Mise en garde : ces exercices sont traumatisants : un bon échauffement, une bonne hydratation et être à l’écoute de soi sont primordiaux pour éviter les blessures. Personnellement je n’hésite pas à arrêter un entraînement dès la moindre douleur suspecte, mieux vaut manquer une séance que de se blesser ! Ma préparation spécifique dure 2 mois et introduit de la résistance en escalade en fractionné et des essais dans des voies difficiles (3 runs dans un projet par exemple).

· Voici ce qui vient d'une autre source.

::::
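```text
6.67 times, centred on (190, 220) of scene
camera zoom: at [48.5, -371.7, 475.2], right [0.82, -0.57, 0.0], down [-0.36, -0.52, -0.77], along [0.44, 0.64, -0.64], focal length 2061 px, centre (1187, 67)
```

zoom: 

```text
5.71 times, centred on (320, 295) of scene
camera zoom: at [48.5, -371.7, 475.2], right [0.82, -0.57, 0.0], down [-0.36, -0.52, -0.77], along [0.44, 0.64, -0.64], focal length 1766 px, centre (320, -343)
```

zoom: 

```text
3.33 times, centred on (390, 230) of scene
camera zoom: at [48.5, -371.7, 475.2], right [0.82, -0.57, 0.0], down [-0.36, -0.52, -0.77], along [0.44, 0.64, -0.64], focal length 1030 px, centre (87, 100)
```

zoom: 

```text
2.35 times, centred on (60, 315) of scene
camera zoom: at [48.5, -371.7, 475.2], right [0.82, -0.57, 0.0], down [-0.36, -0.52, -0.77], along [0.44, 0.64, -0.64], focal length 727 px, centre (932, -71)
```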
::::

Voilà un exercice connu que j’ai fait évoluer
pour aller encore plus loin en rési avant-bras par le travail en fractionné :
Le Shot down in flames: une doublette (enchaîner deux voies courtes et homogènes dans un niveau n-5 (pour moi n-5 = 8b avec n = 9a+) sans repos suivi de 3 suspensions max jusqu’à la chute sans jamais baisser les bras (littéralement : les mains restent en l’air !), immédiatement après être descendu de la deuxième voie, par exemple sur une poutre portative accrochée au premier point de la voie d’à côté (suspensions de 10 secondes environ). Exercice à répéter 3 fois espacé de 15 minutes de repos. Astuce : au moment où tu vas lâcher la poutre serre-la le plus possible, tu vas gagner quelques secondes. Je différencie l’entraînement spécifique de la phase spécifique : la phase spécifique c’est celle où tu mets des essais dans ton projet dans le but de l’enchaîner. Quand j’essayais Aubade Direct, pour être à mon maximum à chaque séance, je faisais deux séances par semaine dans la voie avec trois essais. Les cinq autres jours je me reposais et je visualisais la voie ! C’est comme ça que j’ai pu être disponible physiquement et mentalement à chaque fois pour vivre l’instant présent et ajuster des micro-réglages d’une séance sur l’autre.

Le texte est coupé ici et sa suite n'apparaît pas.